Selected extract:
Effect of COM Crystals on Inflammasome Activation
To evaluate the effect of COM crystal treatment on inflammasome activation, the culture supernatants derived from the controlled and COM-treated macrophages (2 × 106 cells/well) were collected, clarified by centrifugation at 300 g, and then subjected to indirect ELISA to measure level of IL-1β, one of the markers of inflammasome activation. Briefly, the clarified culture supernatant was concentrated by vacuum concentrator until completely dried. Thereafter, the samples were resuspended in 50 µl coating buffer (15 mM Na2CO3 and 30 mM NaHCO3; pH 9.4) and then coated onto 96-well ELISA plate (Nunc, Roskilde, Denmark) at 4°C overnight. After washing with a washing buffer [0.05% (v/v) Tween-20/PBS], non-specific bindings were blocked by 1%BSA/PBS at 25°C for 2 h. After another wash, 100 µl of hamster monoclonal anti-IL-1β primary antibody (Santa Cruz Biotechnology) (diluted 1:50 in 0.1% BSA/PBS) was added and incubated at 25°C for 2 h. After another wash, the corresponding secondary antibody conjugated with horseradish peroxidase (diluted 1:100 in 0.1% BSA/PBS) was added and further incubated at 25°C for 2 h in the dark. The plate was then washed and added with 100 µl substrate solution (1.5 mM ortho-phenylenediamine dihydrochloride in 35 mM citric acid and 0.012% H2O2; pH 5.5). The reaction was allowed for 15 min in the dark before 50 µl of stop reaction solution (2 M H2SO4) was added. Finally, the absorbance (optical density) of the sample was measured at λ492 nm using an ELISA plate reader (Biochrom Ltd., Cambridge, UK).

Set task:
Extend the selected extract, starting right after its last sentence.

Data block:
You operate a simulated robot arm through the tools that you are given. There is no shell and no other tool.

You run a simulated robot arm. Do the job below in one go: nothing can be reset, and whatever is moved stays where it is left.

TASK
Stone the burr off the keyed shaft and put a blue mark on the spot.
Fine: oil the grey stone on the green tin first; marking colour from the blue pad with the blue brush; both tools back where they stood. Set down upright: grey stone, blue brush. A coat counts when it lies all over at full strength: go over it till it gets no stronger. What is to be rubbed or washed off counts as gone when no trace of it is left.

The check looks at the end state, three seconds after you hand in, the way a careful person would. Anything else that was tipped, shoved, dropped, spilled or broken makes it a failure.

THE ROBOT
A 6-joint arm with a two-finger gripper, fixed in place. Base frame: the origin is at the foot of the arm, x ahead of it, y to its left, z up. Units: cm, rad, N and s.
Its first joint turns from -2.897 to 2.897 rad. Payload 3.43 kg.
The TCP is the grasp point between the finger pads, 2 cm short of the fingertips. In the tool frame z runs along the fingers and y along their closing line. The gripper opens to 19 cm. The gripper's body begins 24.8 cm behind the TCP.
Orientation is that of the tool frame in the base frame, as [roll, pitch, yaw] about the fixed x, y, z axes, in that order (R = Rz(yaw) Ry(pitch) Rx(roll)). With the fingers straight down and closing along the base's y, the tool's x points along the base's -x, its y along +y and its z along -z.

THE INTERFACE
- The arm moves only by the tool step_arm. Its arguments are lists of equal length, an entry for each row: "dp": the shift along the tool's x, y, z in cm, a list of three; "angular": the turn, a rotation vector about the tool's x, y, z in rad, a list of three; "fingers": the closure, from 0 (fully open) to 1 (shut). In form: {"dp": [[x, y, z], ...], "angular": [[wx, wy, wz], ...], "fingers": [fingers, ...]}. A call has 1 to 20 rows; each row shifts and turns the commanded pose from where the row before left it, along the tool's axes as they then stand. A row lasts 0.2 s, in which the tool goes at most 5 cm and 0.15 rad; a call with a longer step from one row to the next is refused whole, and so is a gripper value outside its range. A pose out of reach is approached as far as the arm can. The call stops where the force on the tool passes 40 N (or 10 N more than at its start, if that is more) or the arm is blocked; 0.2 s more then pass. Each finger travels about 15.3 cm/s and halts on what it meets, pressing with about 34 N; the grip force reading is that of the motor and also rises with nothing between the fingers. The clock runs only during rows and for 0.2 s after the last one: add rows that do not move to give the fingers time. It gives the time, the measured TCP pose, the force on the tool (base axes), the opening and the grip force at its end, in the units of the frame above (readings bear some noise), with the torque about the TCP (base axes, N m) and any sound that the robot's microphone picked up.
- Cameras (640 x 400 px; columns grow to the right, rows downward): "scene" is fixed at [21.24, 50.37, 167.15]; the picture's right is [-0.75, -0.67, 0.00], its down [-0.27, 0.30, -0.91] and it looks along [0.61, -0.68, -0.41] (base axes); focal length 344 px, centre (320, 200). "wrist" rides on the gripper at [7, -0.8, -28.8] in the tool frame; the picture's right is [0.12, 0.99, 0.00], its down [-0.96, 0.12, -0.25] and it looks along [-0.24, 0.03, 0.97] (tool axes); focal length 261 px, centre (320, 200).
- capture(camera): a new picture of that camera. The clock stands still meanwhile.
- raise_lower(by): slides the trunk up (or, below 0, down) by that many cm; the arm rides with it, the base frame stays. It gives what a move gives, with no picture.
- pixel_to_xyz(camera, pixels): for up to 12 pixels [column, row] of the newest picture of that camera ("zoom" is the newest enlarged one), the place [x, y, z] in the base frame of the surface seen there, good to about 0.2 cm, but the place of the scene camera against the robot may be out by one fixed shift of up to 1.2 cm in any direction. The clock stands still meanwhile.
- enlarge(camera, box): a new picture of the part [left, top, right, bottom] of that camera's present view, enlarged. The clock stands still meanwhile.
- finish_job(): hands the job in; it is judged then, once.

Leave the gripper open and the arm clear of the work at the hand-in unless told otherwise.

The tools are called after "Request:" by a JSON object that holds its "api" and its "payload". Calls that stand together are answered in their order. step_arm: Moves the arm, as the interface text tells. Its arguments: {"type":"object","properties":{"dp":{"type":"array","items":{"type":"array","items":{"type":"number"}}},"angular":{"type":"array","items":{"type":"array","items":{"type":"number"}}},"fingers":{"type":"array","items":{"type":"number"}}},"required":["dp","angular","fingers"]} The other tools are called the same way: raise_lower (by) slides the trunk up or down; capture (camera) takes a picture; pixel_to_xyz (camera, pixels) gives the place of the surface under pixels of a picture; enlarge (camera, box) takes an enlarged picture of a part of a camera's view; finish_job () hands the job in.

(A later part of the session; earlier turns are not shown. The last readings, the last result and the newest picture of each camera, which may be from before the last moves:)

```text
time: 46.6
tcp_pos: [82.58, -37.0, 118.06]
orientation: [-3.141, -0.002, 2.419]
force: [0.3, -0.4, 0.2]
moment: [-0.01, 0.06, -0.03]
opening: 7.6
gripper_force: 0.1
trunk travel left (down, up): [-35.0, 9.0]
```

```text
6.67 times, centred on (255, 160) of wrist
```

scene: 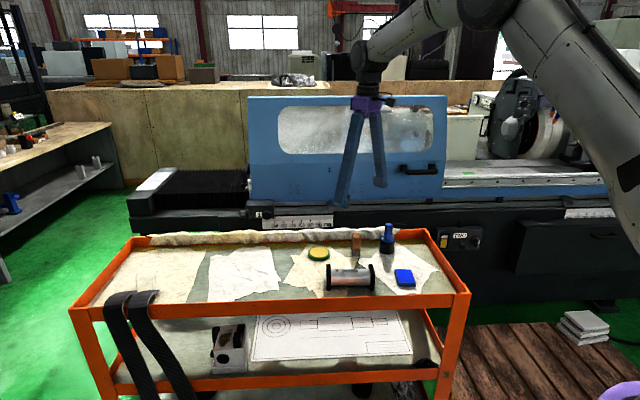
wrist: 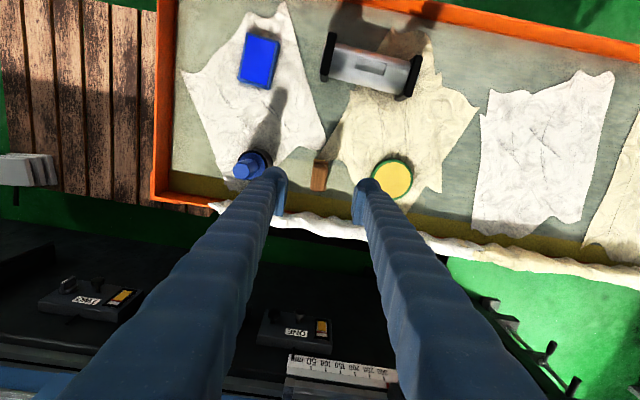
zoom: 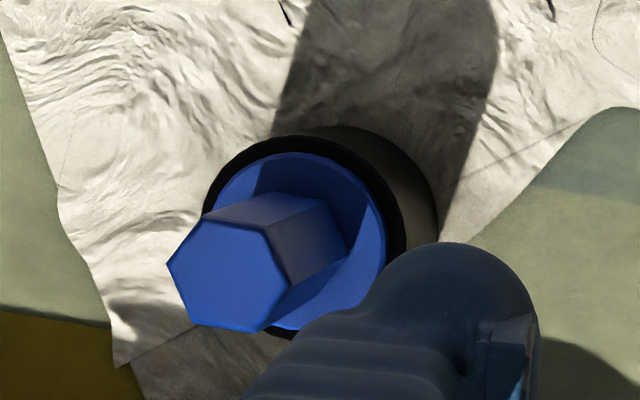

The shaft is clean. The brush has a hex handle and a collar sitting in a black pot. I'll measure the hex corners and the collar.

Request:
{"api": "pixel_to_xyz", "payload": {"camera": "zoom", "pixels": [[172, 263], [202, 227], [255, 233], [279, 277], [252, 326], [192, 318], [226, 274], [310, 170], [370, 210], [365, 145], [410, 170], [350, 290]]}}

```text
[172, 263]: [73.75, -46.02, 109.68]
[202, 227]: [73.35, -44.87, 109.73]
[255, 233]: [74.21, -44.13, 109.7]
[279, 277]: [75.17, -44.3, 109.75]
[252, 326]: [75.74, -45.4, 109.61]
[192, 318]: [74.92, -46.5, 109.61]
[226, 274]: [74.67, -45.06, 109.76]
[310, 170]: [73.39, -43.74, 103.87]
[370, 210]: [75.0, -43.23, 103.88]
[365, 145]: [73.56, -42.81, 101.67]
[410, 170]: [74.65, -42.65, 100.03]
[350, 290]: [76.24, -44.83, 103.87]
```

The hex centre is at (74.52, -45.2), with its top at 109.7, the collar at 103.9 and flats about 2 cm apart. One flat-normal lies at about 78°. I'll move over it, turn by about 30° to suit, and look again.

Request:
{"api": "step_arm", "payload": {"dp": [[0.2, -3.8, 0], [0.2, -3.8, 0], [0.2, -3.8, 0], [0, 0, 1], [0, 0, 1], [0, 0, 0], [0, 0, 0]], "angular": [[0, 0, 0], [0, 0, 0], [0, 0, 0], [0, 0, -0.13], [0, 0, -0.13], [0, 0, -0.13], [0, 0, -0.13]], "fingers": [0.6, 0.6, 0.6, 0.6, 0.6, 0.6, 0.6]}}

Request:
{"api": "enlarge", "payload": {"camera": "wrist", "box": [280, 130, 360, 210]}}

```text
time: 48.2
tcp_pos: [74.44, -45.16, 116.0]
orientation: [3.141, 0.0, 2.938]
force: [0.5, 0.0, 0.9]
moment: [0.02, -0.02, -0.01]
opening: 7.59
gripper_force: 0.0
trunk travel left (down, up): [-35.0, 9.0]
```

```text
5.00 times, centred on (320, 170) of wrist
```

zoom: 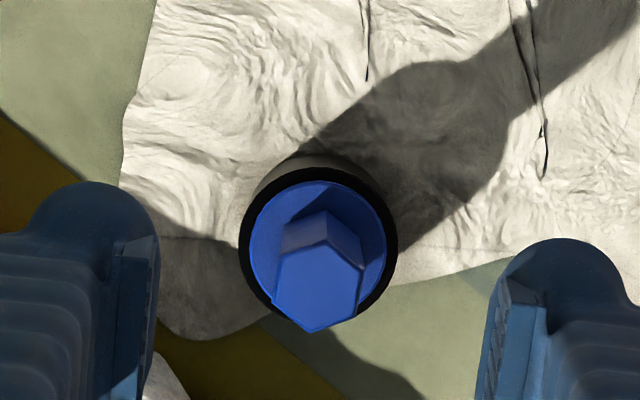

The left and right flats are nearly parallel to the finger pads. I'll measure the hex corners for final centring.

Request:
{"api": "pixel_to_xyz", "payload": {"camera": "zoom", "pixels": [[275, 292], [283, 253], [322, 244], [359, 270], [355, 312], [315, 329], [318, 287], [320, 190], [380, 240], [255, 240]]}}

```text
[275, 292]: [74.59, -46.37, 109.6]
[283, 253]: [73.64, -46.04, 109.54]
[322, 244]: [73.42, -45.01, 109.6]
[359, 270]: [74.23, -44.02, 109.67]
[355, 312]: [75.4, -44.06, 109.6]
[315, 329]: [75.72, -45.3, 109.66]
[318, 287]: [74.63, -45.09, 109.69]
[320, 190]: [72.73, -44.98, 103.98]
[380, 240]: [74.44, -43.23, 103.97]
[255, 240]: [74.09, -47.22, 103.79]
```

Answer below:
Effects of COM-Treated vs. Controlled Exosomes on Monocyte and T-Cell Migration
Effects of exosomes derived from untreated (controlled exosomes) vs. COM-treated macrophages (COM-treated exosomes) on the migratory ability of monocytes and T-cells were evaluated using transwell culture plates with 5-µm pore size (Corning Life Sciences; Tewksbury, MA, USA) following protocol described previously with slight modification (3). Briefly, a total of 2 × 105 cells/well of U937 monocytes and Jurkat T-cells were cocultivated with 30 µg intact controlled or COM-treated exosomes at the upper chamber of transwell containing serum-free medium. To provide chemoattractant gradient, the medium at the lower chamber was supplemented with 10% FBS. After 24-h incubation, numbers of monocytes and T-cells migrated from upper to lower chambers were observed under an inverted phase-contrast light microscope (Nikon ECLIPSE Ti-S) and counted from at least 10 low-power fields (LPF) using ImageJ software (version 1.50f) (http://imagej.nih.gov/ij).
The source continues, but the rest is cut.